ART AT WORK is a national initiative to give municipal governments the powerful resource that comes from direct creative engagement. We begin by interviewing key stakeholders to identify critical challenges.
ART AT WORK employs creative intelligence as a vital tool for municipalities to leverage the talents of their own workforce as well as the communities they serve. In the face of increasingly complex municipal challenges and diminishing resources, ART AT WORK has successfully demonstrated that artmaking is a valuable, cost-effective, sustainable tool to both address intransigent municipal problems and deepen the public’s awareness and appreciation of local government’s role in creating healthy, educated, engaged, economically vibrant communities
Health & Human Services Department with Artist in Residence Elizabeth Jabar
2 Locations • Immigrant & Refugee Services Challenges: increase city employees’ respect & awareness with regard to city staff diversity Strategy: create story & collage prints that reveal the staff’s diversity and love of Portland • Barron Center, City of Portland’s long-term care facility Challenges: increase retention rates of Nursing Assistants; improve teamwork Strategy: exhibit collage prints that reveal Nursing Assistants’ dedication and hard work
Ties That Bind is a series of art-driven workshops with employees of Health and Human Services, the city’s most diverse department. They are asked questions which stir dialogue and bridge barriers, and they respond with stories and images from their own cultural traditions such as maps, photographs, textile patterns, or iconic symbols. They explore their own heritage while learning about the cultures of their co-workers. Ties That Bind plays a powerful role in re-orienting city workers, politicians and citizens to the reality of Portland’s cultural diversity and in recognizing diversity as a strength and asset. The prints were exhibited at City Hall and now hang in offices and conference rooms throughout the department as well as being part of a blog where more stories and images can be posted.

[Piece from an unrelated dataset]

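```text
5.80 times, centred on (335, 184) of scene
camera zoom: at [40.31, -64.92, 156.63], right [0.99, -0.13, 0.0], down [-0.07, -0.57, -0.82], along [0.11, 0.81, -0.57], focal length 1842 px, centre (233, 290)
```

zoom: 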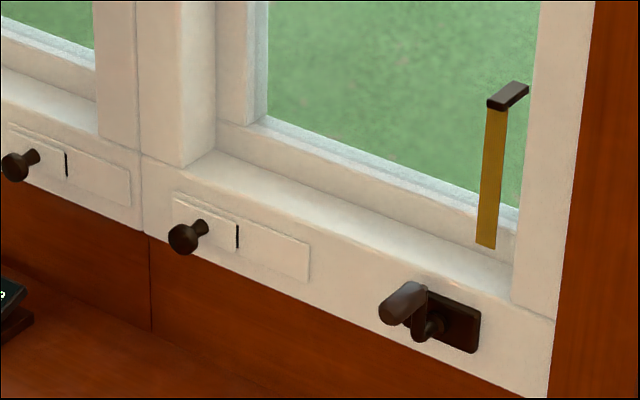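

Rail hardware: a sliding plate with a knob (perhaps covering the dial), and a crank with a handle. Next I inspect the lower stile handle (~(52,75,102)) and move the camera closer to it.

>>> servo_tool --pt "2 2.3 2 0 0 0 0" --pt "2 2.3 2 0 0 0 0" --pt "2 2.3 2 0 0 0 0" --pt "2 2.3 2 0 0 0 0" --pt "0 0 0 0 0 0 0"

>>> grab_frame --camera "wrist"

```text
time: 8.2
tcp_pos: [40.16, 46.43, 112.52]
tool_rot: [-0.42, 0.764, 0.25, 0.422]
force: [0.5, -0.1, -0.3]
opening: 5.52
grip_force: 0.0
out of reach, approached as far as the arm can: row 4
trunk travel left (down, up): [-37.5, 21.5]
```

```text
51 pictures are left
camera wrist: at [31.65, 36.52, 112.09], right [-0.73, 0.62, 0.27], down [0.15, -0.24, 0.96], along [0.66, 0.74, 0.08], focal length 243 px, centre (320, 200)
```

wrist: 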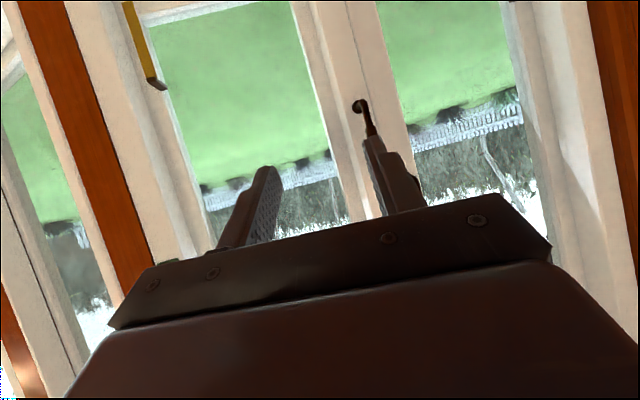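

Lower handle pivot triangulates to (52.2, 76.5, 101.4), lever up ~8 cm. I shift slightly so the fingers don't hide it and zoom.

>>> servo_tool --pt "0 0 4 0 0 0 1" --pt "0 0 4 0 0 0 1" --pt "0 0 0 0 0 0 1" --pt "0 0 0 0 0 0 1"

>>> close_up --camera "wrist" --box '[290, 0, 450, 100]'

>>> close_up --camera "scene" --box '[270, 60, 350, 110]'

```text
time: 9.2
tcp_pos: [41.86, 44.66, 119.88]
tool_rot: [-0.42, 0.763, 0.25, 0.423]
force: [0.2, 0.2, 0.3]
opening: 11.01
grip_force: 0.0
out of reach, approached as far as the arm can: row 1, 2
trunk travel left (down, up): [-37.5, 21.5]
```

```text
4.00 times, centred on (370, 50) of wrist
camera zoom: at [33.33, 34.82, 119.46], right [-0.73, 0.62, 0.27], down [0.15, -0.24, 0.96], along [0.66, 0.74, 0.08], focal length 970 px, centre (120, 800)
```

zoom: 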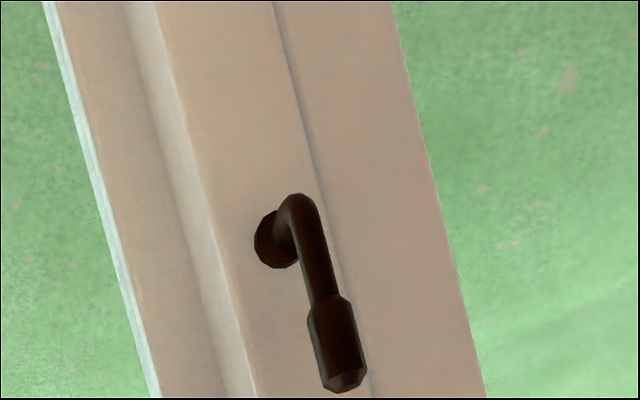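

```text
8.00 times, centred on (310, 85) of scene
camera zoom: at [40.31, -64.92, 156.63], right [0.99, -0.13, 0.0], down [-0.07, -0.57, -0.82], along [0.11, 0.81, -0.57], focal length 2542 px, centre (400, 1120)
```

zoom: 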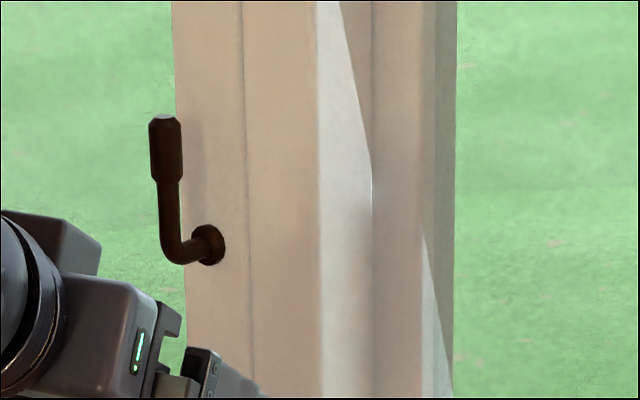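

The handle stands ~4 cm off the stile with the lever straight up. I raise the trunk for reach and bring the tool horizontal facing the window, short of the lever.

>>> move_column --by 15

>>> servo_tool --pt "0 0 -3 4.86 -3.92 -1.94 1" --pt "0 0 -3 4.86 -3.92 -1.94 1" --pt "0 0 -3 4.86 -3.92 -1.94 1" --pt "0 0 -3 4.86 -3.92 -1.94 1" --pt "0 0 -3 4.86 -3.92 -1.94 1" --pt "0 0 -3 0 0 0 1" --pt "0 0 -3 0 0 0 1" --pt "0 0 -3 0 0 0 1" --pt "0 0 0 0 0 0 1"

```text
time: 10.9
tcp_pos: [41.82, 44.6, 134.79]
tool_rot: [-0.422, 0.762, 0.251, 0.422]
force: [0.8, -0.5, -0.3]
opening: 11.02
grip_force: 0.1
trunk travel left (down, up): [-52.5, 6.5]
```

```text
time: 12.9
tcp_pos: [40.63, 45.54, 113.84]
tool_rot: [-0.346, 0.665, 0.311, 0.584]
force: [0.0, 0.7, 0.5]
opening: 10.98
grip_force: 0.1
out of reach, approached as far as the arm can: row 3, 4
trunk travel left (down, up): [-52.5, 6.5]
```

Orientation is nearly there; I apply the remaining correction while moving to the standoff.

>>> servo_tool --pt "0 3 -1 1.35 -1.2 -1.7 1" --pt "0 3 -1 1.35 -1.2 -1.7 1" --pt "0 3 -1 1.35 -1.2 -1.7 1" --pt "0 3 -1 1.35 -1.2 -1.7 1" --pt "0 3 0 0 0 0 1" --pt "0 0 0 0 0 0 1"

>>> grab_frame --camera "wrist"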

How can neighborhood groups harness the power of art to help fulfill their mission?
From her position as an employee of the City of Portland, artist Marty Pottenger noticed that many public meetings were either poorly attended or did not seem to reflect the diversity of people that lived in each area. From those observations, the idea of Meeting Place was born. This project partnered with four neighborhood associations and a team of multidisciplinary artists to encourage new connections and relationships with residents who reflected the diversity within their own communities and to create artwork(s) that celebrate the people and places that make up each area.
The public engagement plan was the central component of the project. Monthly arts-based workshops were held on topics that aimed to increase civic engagement, pride, and unity and that would ultimately culminate in the creation of four separate neighborhood art projects, called “Gateway Arts Projects.” Each month Pottenger and supporting artists would organize one workshop in each neighborhood - all around a similar theme, which included: 1) Singing (leadership/fellowship); 2) Story telling (what makes this your community); 3) Photography (of locations that have meaning); and 4) Collage (visualizing demographics). Over the course of the year more than 38 neighborhood meetings were held, and each neighborhood helped raise the funds needed to support a public art installation, and create a neighborhood festival. At the end of the year, completely unique festivals were hosted in each of the neighborhoods – Libbytown, West End, Bayside, and East Bayside. These festivals included neighborhood open houses, guided trail walks, bicycle tours, BBQ, street pancake breakfast, storytelling, photography exhibits, Somali poetry reading, art exhibits, concerts and a (weather-canceled) neighborhood-wide soccer game.